Heyl Royster

 


Heyl Royster

 

Statute In The Spotlight

3/25/13

In each issue, Heyl Royster attorneys will summarize a statute that imposes requirements on an employer with respect to its employees. These summaries can be printed and compiled in a notebook for easy access and quick answers to your questions.

The Victims' Economic Security and Safety Act - 820 ILCS 180/1 et seq.

Who: Employee employed by an employer and includes a participant in a work assignment as a condition of receipt of federal or State income – based assistance.

Employer that is a State or agency of the State; any unit of local government or school district; or any person that employs at least 15 employees.

What: Employee who is a victim of domestic or sexual violence or has a family or household member who is such victim may take unpaid leave from work to address domestic or sexual violence by: (a) seeking medical attention; (b) obtaining services from a victim services organization; (c) obtaining counseling; (d) participating in safety planning, relocation, or taking other actions to increase safety; (e) seeking legal assistance or remedies to ensure health and safety.

How: Employee must provide at least 48 hours' advance notice of intention to take leave, unless providing such advance notice is not practicable.

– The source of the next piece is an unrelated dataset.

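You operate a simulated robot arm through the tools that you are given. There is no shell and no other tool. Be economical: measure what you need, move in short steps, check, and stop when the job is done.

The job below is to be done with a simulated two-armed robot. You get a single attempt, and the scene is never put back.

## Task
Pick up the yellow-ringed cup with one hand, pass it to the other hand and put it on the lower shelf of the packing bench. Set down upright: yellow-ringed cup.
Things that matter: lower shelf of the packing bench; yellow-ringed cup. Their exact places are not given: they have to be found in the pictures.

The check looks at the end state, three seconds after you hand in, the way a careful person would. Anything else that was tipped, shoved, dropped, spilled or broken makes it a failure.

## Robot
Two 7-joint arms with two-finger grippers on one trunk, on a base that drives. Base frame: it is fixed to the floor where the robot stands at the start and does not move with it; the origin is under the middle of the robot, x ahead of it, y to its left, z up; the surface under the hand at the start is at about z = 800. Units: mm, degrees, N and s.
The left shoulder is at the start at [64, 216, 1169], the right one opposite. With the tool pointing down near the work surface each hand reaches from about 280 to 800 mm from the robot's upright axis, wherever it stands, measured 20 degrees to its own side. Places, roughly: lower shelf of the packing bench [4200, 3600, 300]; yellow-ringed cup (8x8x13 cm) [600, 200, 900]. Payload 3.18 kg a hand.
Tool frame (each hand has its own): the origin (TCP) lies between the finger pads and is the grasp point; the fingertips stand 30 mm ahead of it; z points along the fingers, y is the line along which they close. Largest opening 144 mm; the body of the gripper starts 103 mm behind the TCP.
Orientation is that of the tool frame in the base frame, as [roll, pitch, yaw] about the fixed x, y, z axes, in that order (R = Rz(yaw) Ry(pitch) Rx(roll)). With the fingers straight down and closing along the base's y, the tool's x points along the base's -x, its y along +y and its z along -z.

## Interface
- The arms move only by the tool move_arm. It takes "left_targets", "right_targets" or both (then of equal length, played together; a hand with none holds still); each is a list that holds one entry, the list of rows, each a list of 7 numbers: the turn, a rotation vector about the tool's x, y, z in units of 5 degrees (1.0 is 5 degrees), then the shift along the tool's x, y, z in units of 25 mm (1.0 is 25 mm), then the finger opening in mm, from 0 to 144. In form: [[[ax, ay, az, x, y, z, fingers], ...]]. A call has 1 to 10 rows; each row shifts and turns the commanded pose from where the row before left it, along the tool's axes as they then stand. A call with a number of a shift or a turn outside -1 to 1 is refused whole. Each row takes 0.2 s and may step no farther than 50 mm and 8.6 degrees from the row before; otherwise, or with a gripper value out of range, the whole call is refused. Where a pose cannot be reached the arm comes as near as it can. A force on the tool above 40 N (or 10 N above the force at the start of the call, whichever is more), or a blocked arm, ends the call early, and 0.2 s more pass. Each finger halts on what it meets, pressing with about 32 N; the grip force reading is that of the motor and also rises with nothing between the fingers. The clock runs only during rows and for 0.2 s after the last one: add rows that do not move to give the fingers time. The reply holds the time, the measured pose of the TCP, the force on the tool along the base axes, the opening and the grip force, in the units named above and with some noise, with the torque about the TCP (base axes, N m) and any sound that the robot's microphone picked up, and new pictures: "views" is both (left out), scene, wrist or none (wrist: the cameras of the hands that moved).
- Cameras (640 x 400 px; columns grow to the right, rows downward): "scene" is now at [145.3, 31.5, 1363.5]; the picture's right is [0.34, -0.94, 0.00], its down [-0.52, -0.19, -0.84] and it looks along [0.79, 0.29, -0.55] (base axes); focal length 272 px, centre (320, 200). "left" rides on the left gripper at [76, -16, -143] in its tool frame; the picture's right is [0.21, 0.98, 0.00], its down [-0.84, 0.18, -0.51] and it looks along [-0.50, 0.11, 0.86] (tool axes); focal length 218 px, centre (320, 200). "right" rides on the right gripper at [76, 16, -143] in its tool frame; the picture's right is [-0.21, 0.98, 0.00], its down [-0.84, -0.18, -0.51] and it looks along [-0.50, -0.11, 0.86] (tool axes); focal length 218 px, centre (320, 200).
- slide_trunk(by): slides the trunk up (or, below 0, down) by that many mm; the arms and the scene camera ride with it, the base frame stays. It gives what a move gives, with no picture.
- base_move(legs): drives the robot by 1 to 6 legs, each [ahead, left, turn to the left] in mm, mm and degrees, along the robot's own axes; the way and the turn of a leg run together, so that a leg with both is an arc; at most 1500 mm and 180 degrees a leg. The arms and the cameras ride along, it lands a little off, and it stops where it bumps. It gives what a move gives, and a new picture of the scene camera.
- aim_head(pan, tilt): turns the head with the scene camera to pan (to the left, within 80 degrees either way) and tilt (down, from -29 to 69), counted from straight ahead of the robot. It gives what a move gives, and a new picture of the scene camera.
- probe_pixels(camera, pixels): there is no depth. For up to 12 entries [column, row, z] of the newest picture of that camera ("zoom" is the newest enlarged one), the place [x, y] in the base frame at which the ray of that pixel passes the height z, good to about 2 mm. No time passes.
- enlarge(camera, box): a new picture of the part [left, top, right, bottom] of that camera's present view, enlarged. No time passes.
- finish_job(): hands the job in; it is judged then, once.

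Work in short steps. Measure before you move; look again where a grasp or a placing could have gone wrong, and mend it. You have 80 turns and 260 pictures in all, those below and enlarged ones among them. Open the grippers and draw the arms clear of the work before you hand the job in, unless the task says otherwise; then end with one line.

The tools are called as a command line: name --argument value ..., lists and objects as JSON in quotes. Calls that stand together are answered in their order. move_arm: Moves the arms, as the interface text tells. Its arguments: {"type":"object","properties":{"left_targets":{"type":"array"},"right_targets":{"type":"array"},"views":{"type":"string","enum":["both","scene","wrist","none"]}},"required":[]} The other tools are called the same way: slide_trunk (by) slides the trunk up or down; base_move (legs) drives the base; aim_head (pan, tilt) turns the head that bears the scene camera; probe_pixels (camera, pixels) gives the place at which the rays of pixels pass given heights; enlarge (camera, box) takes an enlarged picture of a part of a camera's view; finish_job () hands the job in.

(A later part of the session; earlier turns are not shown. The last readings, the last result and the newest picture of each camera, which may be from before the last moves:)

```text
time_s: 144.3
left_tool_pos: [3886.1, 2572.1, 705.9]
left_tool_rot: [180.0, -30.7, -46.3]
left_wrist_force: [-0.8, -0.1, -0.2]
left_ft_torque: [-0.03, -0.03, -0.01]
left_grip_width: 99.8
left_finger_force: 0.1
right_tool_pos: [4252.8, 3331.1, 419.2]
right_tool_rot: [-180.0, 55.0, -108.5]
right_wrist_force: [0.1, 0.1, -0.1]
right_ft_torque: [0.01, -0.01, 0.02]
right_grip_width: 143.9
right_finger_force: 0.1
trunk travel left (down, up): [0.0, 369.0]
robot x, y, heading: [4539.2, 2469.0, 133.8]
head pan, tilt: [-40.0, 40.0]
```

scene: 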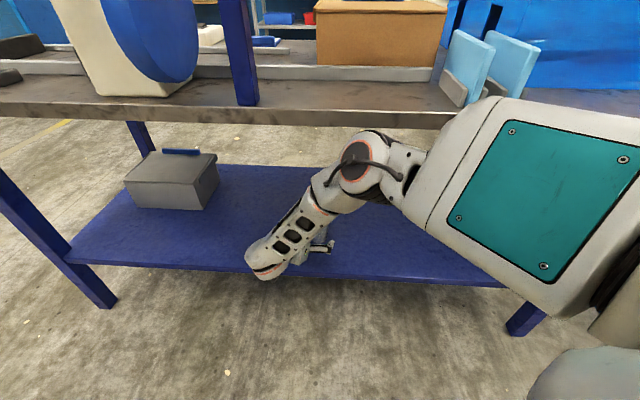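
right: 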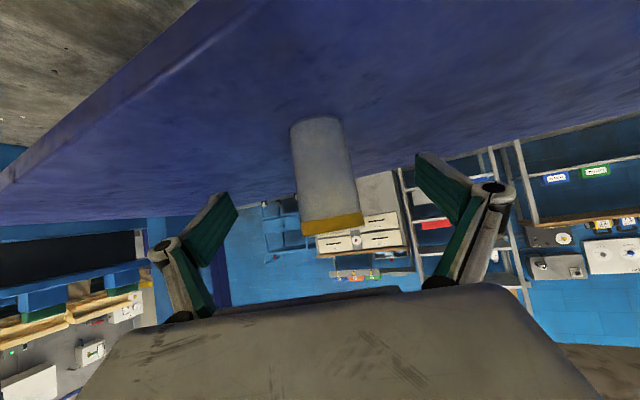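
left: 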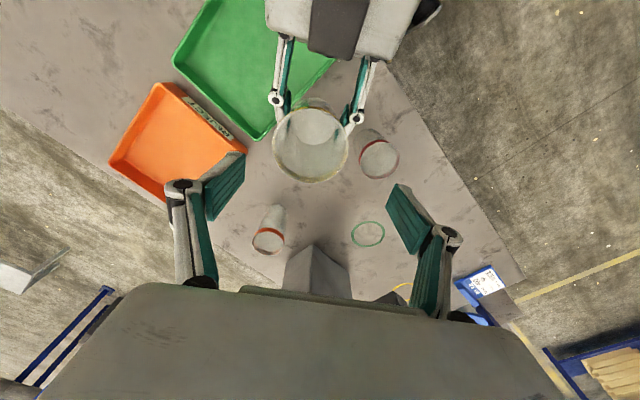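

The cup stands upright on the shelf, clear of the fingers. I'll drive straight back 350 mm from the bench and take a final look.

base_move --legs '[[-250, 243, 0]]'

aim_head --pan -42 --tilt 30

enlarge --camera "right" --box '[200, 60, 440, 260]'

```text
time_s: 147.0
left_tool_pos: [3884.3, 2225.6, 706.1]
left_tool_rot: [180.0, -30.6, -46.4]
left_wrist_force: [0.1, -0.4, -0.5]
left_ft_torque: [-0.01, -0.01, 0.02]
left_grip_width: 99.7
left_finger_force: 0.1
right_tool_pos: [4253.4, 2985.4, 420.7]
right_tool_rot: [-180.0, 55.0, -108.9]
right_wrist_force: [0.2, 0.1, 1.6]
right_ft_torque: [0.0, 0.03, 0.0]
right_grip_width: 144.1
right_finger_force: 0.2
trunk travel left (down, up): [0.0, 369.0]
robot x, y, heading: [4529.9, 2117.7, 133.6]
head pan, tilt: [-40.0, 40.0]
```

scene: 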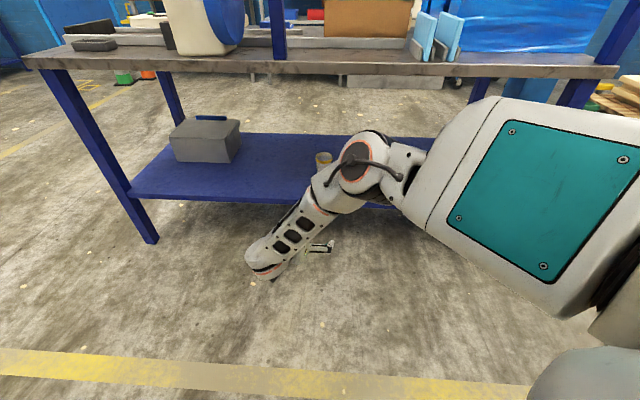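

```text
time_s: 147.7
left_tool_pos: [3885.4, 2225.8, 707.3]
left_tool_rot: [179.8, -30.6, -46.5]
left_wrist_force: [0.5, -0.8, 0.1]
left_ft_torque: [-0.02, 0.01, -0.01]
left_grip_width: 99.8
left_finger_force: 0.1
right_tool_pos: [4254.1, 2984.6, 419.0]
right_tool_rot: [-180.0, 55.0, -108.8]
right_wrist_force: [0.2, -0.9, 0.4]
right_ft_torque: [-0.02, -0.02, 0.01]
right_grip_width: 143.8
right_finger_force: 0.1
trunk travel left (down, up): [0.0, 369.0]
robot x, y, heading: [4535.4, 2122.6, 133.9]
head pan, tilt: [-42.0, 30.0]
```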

When an unscheduled absence occurs, the employer may not take any action against the employee if the employee, on request, provides certification within a reasonable time.

All information provided to the employer must be retained in the strictest confidence.

Limits: An employee working for an employer that employs at least 50 employees is entitled to a total of 12 workweeks of leave during any 12-month period. An employee working for an employer that employs between 15 and 49 employees is entitled to a total of 8 workweeks of leave during any 12 months period. The Act does not create a right for an employee to take unpaid leave that exceeds the unpaid leave allowed under FMLA.

Leave may be taken intermittently or on a reduced work schedule. The employer may not require the employee to substitute available paid or unpaid leave for leave provided under the Act.     

Notice Requirements: Every covered employer must post in conspicuous places on the premises of the employer where notices to employees are customarily posted, a notice, prepared or approved by the Director of Labor, summarizing the requirements of the Act. The Director must furnish copies of summaries and rules to employers upon request without charge. An employer that fails to post the required notice cannot claim the employee failed to provide notice that he or she wanted or was eligible for leave under the Act.

Prohibited Acts: An employer cannot interfere with an employee's rights under the Act.

An employer cannot discharge or discriminate against an individual because he or she has filed a charge or participated in a proceeding related to rights under the Act.

An employer cannot discharge, harass, or discriminate against an employee that exercised rights under the Act or opposed any practice made unlawful by the Act.

An employer cannot refuse or fail to hire, discharge, harass, or discriminate against an individual and a public agency cannot discriminate against any individual with respect to the amounts, terms or conditions of public assistance of the individual because (1) he or she (a) is perceived to be a victim of domestic or sexual violence; (b) attended, participated in, prepared for, or requested leave to attend, participate in, or prepare for a criminal or civil court proceeding relating to an incident of domestic or sexual violence; or (c) requested an accommodation, or (2) the workplace is disrupted or threatened by the action of a person whom the individual states has committed or threatened to commit domestic or sexual violence.

Discrimination includes not making a reasonable accommodation for an otherwise qualified individual that is a victim or has a family member that is a victim unless the employer or public agency can demonstrate the accommodation would impose an undue hardship.